Find the word "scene" in the data. Return every line where it appears.

─── Record set

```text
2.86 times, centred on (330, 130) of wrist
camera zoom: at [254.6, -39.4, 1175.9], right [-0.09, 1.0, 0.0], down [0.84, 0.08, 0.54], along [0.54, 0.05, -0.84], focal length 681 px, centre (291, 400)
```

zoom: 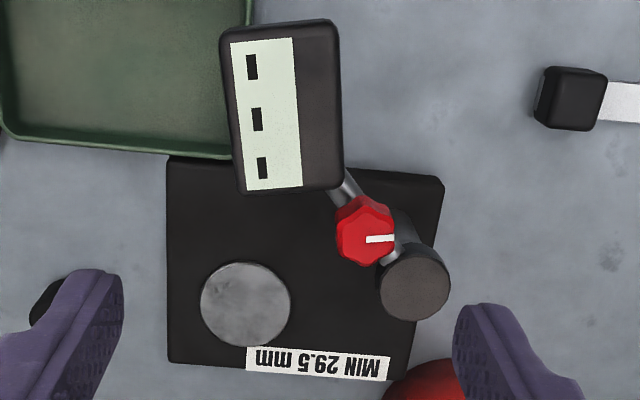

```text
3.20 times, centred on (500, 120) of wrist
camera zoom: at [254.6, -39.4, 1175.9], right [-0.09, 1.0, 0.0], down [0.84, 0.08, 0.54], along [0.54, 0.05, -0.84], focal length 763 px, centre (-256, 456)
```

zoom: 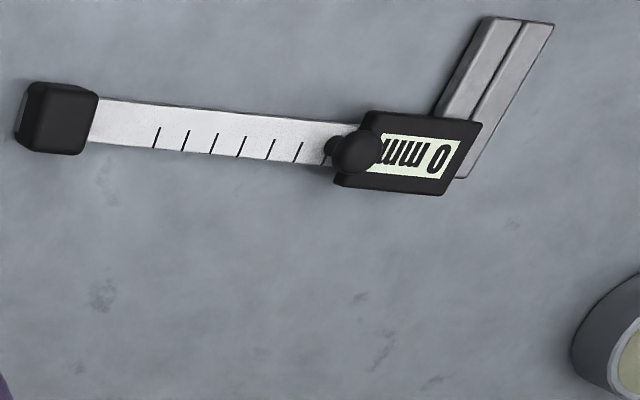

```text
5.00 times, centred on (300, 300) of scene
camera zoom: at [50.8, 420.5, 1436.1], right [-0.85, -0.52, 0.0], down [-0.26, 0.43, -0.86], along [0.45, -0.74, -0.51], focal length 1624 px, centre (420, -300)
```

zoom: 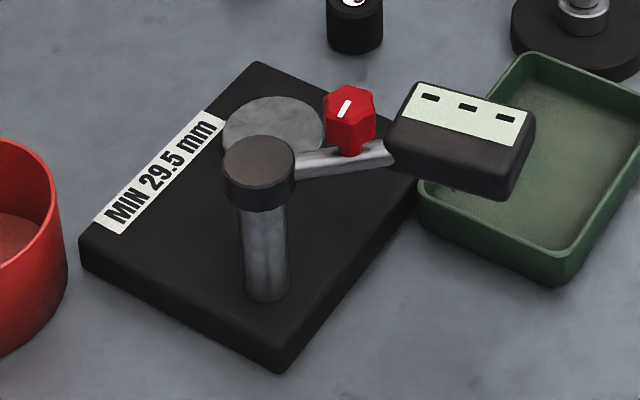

──────
─── Record set

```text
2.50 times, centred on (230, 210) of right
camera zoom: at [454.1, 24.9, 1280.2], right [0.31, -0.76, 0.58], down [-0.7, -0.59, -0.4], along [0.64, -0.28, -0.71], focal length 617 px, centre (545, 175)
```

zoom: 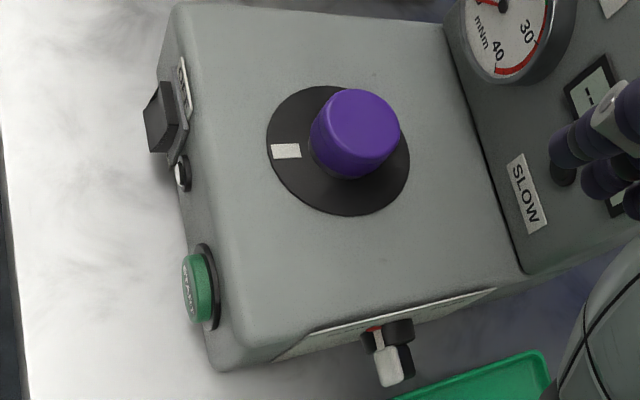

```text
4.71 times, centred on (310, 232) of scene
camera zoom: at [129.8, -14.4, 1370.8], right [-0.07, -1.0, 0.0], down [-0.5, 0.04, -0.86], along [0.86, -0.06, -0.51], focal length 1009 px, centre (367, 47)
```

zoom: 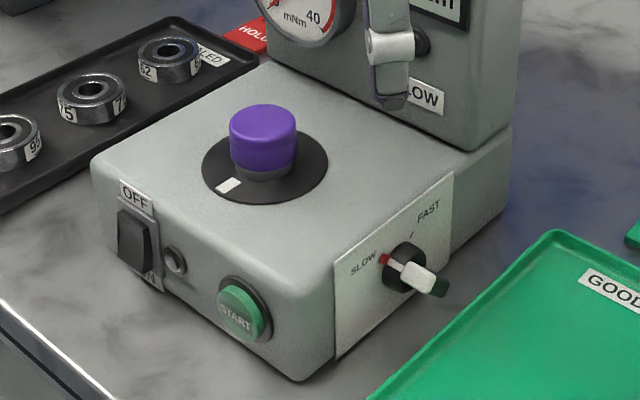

──────
─── Record set

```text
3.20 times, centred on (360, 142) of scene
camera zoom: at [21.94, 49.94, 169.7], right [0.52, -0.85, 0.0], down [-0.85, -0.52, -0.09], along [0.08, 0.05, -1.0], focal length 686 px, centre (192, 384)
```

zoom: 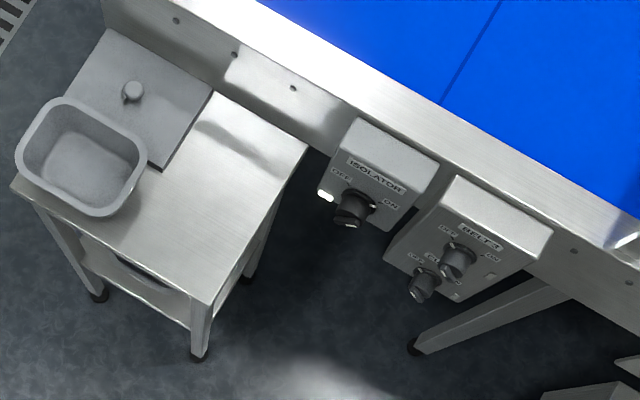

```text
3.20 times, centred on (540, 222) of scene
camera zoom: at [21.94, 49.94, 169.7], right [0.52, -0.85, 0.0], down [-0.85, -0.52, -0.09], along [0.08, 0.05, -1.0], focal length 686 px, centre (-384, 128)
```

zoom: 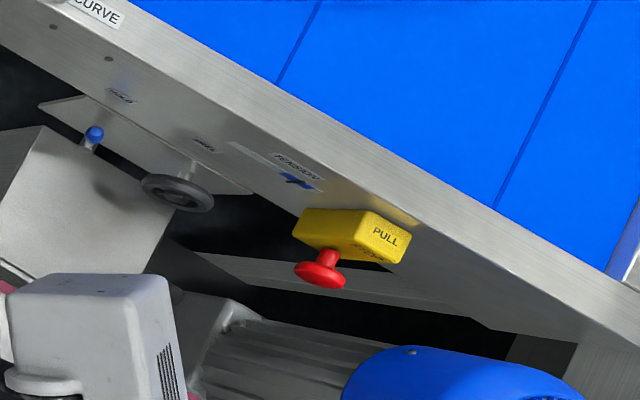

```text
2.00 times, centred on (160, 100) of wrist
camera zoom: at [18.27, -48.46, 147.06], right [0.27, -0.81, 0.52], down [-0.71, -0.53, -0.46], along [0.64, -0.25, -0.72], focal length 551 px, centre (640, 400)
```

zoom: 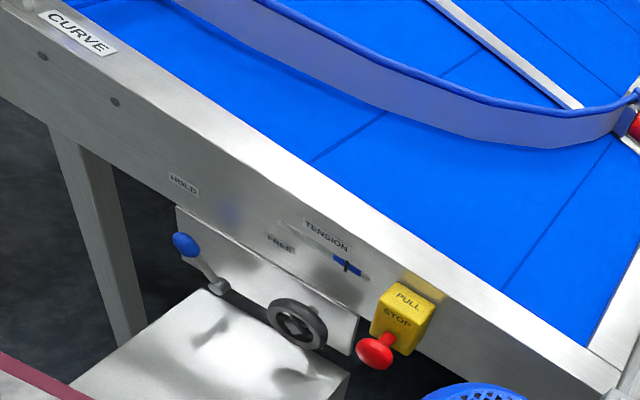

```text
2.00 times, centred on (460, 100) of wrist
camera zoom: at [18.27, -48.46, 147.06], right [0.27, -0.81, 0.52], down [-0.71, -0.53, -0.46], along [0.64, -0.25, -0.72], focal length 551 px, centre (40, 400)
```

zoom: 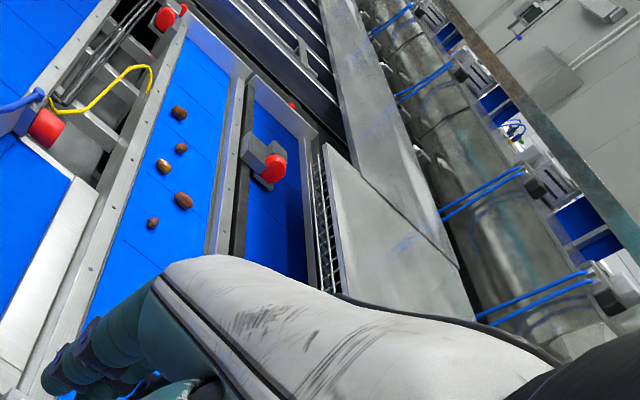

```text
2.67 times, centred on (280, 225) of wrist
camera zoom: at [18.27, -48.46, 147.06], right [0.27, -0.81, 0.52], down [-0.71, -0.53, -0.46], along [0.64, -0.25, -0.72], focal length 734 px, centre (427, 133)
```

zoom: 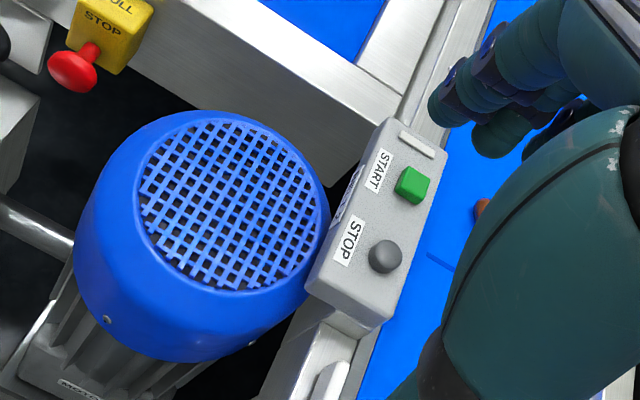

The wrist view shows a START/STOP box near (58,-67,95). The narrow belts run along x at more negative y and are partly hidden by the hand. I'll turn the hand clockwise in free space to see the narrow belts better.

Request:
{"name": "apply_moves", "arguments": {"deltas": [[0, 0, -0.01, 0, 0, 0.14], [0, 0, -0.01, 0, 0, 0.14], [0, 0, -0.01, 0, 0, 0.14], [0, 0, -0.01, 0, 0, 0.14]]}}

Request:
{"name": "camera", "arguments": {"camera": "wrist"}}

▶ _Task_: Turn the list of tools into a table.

──────

▶ _Result_:
5.00 times, centred on (300, 300) of scene
4.71 times, centred on (310, 232) of scene
3.20 times, centred on (360, 142) of scene
3.20 times, centred on (540, 222) of scene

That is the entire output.